Para inteirarmo-nos dos fatos, remetemos ofício ao Sr. N,
Gerente de Negócios da empresa no município, indagando-lhe o
fundamento legal da retomada das linhas telefônicas, o critério
utilizado para tal procedimento e a relação dos consumidores
que tiveram alijados os seus direitos às linhas telefônicas em
razão de inadimplemento das tarifas, tudo na forma do art. 26,
I, "b" da Lei n.º 8925/93.
Como fundamento "legal" para o confisco das linhas,
citou-nos o item 62, "c", da Portaria 663 de 18/7/79,
que determina:
"o cancelamento da assinatura ou locação, após 90
(noventa) dias do vencimento sem prejuízo da exigibilidade do
débito e da conseqüente retirada das instalações e
equipamentos de propriedade da Prestadora".

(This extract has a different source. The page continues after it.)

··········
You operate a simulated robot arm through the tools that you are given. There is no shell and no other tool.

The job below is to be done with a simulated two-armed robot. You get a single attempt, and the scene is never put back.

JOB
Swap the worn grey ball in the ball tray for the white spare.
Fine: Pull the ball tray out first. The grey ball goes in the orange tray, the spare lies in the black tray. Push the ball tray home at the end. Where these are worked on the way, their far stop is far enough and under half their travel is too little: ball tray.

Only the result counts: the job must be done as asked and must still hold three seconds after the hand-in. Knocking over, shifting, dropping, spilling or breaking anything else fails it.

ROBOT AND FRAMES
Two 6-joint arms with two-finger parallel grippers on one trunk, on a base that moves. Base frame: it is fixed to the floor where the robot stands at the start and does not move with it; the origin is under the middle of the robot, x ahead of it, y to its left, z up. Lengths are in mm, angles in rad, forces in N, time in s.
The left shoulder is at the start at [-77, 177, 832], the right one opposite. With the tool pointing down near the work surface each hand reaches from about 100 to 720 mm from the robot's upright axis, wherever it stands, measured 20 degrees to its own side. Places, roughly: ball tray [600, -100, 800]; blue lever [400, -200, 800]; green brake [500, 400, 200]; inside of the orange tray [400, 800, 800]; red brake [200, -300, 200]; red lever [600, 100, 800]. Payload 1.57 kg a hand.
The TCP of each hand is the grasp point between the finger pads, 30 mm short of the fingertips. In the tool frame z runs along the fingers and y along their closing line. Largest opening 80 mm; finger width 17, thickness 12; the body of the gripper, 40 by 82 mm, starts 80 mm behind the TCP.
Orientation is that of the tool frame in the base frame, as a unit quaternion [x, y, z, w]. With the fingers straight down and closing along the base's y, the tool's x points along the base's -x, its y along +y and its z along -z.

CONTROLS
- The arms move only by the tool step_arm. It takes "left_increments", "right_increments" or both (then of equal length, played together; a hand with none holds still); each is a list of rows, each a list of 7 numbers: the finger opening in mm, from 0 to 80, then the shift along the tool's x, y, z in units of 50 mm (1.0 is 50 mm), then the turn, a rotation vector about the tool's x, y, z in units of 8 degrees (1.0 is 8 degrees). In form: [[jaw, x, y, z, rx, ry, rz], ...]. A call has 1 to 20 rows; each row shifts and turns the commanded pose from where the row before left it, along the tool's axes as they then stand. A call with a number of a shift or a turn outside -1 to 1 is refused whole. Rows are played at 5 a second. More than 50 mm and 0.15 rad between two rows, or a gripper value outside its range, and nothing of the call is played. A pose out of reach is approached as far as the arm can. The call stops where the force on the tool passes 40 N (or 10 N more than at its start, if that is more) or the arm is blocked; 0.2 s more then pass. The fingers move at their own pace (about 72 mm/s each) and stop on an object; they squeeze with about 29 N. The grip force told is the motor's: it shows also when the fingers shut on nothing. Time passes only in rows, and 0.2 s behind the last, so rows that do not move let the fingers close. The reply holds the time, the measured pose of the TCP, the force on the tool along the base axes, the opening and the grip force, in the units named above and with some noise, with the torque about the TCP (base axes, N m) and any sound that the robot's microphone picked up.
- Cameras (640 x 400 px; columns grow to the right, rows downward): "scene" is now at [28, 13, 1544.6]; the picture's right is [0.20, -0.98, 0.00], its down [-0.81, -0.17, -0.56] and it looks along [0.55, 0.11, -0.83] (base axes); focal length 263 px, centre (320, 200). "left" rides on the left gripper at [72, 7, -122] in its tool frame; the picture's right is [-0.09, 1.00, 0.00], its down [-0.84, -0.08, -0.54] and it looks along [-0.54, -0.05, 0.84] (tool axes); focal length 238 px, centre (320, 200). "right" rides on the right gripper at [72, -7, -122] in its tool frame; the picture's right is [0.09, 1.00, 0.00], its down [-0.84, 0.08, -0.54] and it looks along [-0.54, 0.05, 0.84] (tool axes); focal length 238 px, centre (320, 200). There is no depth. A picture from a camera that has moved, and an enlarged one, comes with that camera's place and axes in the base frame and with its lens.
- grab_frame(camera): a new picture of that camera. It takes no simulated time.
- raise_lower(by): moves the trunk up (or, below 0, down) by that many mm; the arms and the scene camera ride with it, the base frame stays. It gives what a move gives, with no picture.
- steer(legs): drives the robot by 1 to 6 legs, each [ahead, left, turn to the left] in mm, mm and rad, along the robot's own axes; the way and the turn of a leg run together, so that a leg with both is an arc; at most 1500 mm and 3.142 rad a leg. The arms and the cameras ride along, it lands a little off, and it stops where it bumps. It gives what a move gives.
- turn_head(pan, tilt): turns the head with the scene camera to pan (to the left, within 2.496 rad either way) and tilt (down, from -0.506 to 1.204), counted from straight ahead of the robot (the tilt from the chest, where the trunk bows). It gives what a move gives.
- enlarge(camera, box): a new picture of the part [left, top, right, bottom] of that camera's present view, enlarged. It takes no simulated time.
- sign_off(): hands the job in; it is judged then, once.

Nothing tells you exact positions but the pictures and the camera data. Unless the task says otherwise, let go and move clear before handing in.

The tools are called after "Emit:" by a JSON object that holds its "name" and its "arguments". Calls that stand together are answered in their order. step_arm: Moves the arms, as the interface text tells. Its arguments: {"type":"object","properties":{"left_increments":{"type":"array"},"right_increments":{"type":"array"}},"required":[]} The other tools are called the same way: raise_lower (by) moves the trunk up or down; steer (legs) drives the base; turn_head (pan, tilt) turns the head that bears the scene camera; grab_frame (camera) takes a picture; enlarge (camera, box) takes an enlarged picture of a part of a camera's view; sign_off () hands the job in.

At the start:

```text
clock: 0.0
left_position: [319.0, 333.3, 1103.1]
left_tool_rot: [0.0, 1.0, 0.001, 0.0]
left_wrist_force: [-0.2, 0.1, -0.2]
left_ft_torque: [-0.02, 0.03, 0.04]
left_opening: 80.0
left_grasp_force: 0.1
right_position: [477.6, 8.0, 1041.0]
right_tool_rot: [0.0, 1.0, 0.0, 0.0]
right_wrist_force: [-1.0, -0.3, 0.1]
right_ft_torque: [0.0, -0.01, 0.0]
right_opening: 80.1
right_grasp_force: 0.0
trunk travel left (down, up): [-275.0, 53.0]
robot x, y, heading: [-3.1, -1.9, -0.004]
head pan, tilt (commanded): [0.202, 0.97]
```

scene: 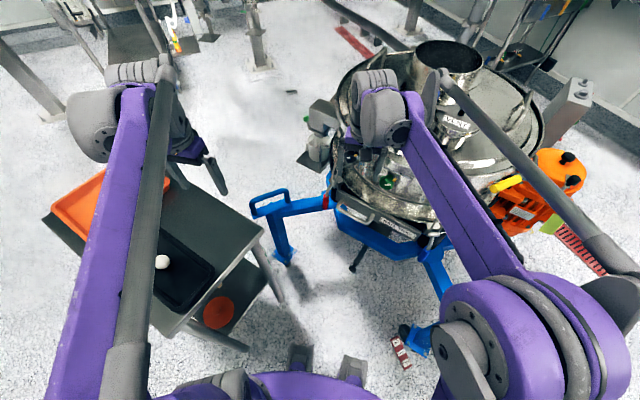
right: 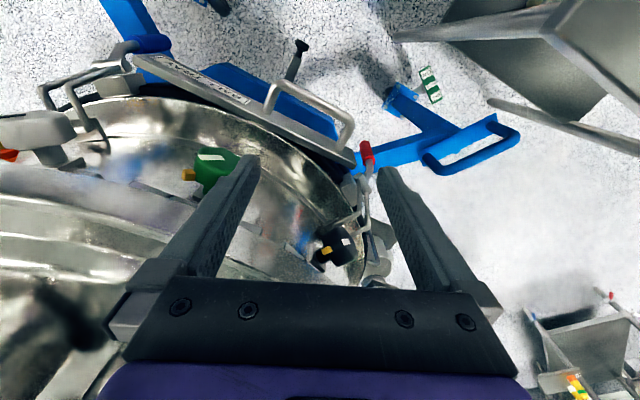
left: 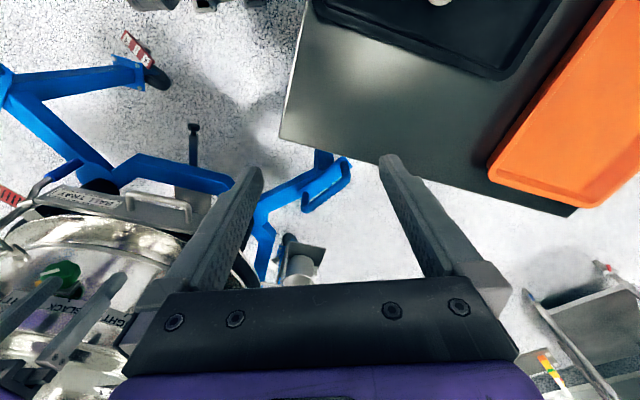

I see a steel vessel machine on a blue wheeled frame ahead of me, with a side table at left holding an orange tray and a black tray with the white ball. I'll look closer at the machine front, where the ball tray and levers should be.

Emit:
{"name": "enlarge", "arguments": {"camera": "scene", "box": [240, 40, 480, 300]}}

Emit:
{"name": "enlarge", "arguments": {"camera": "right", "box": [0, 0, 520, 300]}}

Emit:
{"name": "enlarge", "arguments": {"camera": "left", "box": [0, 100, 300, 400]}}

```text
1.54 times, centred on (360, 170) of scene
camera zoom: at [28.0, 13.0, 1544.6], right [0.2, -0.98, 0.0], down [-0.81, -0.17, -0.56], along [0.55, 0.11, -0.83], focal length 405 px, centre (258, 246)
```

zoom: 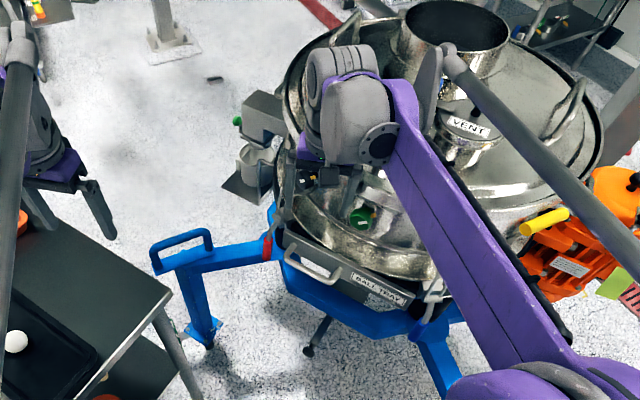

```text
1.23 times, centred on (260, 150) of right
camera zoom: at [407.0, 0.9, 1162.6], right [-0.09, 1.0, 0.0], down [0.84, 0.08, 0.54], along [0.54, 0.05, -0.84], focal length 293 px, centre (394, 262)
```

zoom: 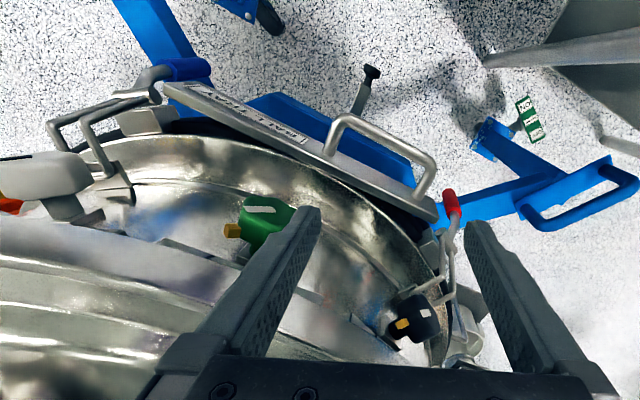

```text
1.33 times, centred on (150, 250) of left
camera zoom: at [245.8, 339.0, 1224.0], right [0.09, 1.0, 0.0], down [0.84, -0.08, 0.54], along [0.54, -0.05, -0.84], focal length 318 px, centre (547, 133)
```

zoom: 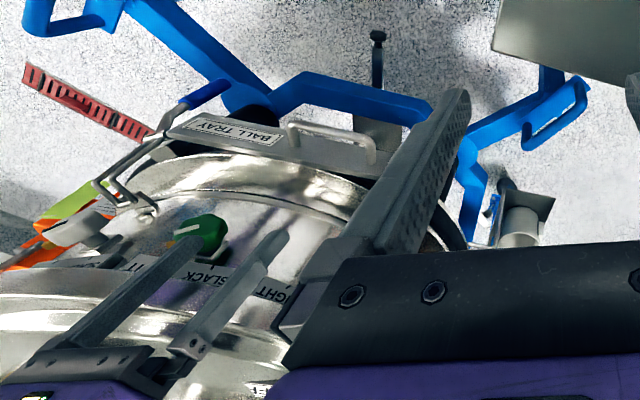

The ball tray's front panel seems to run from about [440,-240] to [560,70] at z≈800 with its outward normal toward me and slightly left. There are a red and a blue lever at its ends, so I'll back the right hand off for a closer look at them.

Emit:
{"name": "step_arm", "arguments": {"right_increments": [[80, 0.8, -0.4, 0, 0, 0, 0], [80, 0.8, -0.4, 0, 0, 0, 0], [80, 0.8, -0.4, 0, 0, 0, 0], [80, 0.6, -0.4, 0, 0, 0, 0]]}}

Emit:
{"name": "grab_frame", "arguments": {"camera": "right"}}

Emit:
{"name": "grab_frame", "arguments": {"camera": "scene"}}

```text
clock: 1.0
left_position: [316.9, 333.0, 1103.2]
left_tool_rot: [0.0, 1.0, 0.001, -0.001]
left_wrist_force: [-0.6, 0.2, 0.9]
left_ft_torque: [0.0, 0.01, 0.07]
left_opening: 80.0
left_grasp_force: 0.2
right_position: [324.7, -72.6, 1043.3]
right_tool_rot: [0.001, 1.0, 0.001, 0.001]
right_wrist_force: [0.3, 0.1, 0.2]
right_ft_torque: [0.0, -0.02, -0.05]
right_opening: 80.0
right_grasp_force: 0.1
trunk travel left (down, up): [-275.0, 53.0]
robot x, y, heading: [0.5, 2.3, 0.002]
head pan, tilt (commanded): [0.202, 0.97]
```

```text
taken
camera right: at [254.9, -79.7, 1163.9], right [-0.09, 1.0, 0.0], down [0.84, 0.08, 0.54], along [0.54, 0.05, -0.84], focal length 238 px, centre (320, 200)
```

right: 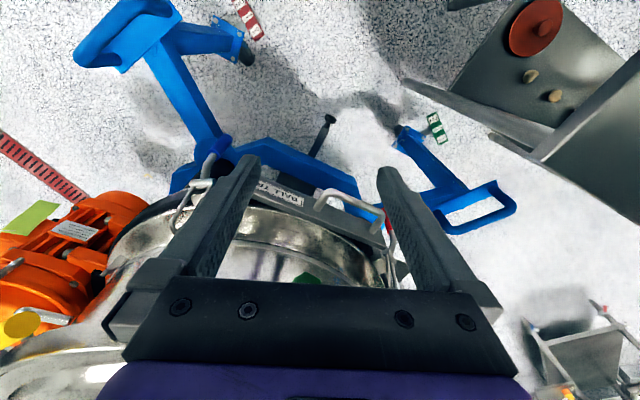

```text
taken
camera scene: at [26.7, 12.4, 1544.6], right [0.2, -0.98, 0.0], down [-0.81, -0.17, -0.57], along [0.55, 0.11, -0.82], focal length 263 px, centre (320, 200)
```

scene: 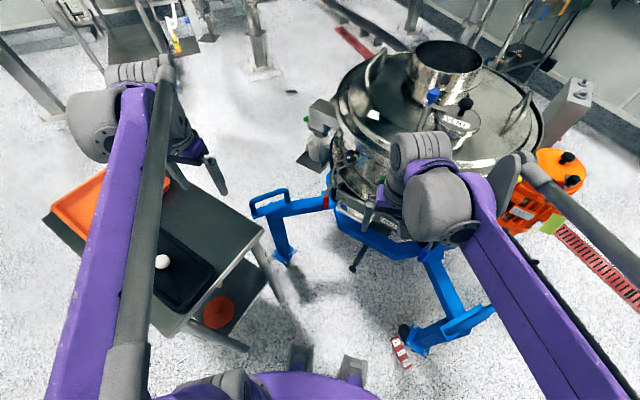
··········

Quanto ao critério utilizado pela TELEMIG para a retomada das
linhas telefônicas dos assinantes/locatários, informou dar-se
de "forma isonômica, sem qualquer tipo de discriminação,
a todos os clientes que se enquadrem nessa situação".
Anexou, ainda, em resposta ao nosso ofício, relação dos
assinantes que perderam suas linhas telefônicas em razão de
inadimplemento das tarifas por mais de 90 dias, conforme
solicitado.
O PROCON interveio em favor dos consumidores reclamantes,
tentando uma composição com a TELEMIG, mediante a qual as
linhas telefônicas confiscadas seriam restituídas ao sinal de
quitação das tarifas em mora. O negócio não vingou, sob a
indeclinável égide da Portaria 663/79.
Percebe-se a situação de impotência dos usuários que tiveram
alijados seus direitos, já reconhecida pelo legislador, que
admite a vulnerabilidade do consumidor face o produtor e/ou
fornecedor de serviços (art. 4º, I, da Lei n.º 8078/90).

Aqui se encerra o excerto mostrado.